$26M for dredging of the Shrewsbury and Navesink Rivers
New Jersey is about to receive $26 million for maintenance dredging of the Shrewsbury and Navesink Rivers.
According to Congressman Frank Pallone, the $26 million funding for maintenance dredging of the two rivers is coming from the Appropriations Subcommittee on Energy and Water Development spending bill for Fiscal Year 2023. The House is expected to vote on the underlying legislation in the coming months.
“I’m proud to announce today that New Jersey is slated to receive $26 million to dredge the Shrewsbury and Navesink Rivers. New Jersey’s waterways are critical to our state’s recreation and fishing industries. I’ve heard from so many people in the communities along the rivers and the boaters who use the channels regularly about the importance of this project,” said Pallone.
Oceanport Mayor Jay Coffey added that this dredging project will greatly improve safety for the boaters and recreational fishing industry that use the Shrewsbury River. “Our residents have been very concerned and vocal about this issue because the Shrewsbury River’s health directly impacts all of Oceanport and the surrounding communities. We’re deeply grateful to Congressman Pallone for listening to us, understanding the issue, and acting on it by bringing this funding back to Monmouth County.”
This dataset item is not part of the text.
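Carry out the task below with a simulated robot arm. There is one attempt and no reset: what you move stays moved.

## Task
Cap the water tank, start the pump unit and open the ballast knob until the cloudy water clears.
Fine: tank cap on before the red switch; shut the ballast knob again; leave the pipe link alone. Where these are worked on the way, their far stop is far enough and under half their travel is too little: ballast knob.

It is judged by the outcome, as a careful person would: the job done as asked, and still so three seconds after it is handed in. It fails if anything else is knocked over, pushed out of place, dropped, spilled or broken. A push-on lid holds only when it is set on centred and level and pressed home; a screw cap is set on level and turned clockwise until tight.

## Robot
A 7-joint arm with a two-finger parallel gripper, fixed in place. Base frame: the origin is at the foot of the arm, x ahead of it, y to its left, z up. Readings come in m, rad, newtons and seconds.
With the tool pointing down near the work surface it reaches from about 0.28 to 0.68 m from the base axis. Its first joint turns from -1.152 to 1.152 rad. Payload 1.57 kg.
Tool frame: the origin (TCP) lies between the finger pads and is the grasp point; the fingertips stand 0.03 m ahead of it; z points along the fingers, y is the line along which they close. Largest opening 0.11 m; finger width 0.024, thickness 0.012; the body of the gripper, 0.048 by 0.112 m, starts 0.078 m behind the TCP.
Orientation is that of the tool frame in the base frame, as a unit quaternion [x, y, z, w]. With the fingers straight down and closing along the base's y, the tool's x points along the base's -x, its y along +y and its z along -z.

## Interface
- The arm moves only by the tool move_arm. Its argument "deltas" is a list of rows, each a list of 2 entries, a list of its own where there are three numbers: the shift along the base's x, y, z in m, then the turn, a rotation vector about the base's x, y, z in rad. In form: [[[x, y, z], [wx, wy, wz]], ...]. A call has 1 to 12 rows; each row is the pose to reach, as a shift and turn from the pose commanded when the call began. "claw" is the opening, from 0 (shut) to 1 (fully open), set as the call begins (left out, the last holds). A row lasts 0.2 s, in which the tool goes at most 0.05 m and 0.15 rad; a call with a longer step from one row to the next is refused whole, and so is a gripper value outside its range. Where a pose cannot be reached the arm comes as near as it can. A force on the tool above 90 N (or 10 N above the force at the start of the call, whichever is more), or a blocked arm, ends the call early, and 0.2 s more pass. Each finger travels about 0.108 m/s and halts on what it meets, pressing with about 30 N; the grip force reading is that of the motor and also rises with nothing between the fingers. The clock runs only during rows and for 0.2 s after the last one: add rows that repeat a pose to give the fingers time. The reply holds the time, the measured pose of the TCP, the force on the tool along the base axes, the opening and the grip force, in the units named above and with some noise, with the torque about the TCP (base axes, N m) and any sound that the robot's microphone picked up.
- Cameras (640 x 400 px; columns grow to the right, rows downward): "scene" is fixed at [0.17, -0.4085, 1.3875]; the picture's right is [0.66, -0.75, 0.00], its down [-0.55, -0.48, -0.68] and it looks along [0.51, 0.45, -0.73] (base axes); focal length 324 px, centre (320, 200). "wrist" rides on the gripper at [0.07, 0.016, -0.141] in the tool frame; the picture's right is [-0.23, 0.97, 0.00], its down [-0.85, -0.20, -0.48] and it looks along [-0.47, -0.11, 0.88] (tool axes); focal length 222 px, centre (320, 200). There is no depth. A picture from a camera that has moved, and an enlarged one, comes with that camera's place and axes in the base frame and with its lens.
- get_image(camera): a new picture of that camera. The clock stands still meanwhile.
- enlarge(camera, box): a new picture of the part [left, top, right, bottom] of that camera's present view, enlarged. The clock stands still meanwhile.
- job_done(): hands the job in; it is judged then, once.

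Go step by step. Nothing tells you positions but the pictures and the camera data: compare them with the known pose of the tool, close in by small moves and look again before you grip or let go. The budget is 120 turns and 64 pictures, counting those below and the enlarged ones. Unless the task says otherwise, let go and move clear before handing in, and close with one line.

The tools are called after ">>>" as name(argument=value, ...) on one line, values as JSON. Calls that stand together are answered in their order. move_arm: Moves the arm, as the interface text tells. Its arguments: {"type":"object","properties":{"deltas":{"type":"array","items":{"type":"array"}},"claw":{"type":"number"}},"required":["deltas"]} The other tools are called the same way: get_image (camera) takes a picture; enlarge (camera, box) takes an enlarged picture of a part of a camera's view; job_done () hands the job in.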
“Both the Shrewsbury and Navesink Rivers are important waterways for Sea Bright. Many people from our town depend on them for boating and fishing. We couldn’t be happier to see this funding come to Monmouth County,” said Sea Bright Mayor Brian Kelly.
“The economic and recreational impact of the Navesink and Shrewsbury Rivers cannot be underestimated for Middletown and its the surrounding municipalities,” said Middletown Mayor Tony Perry. “Ensuring that these navigable channels are safe for boaters, fishermen, and everyone who utilizes them is of the utmost importance.”
“Being a town between the Atlantic Ocean and the Shrewsbury River there are few things more important to Monmouth Beach than the care and continued maintenance of the shoreline and these two bodies of water,” said Monmouth Beach Mayor Dave Stickle. “Our town’s quality of live is directly affected by the water quality of the Shrewsbury River. Our residents use the river for both recreational and commercial purposes. This dredging project is long overdue, and we would like to thank Congressman Pallone for his efforts advocating for it.”
The U.S. Army Corps of Engineers will dredge both the entrance of the Shrewsbury and Navesink Rivers at Sandy Hook as well as the Navesink River to Red Bank and the Shrewsbury River as far as the Branchport Avenue Bridge in Long Branch – a total of approximately 14 miles. This is the federal channel that covers most of the waterway boaters use.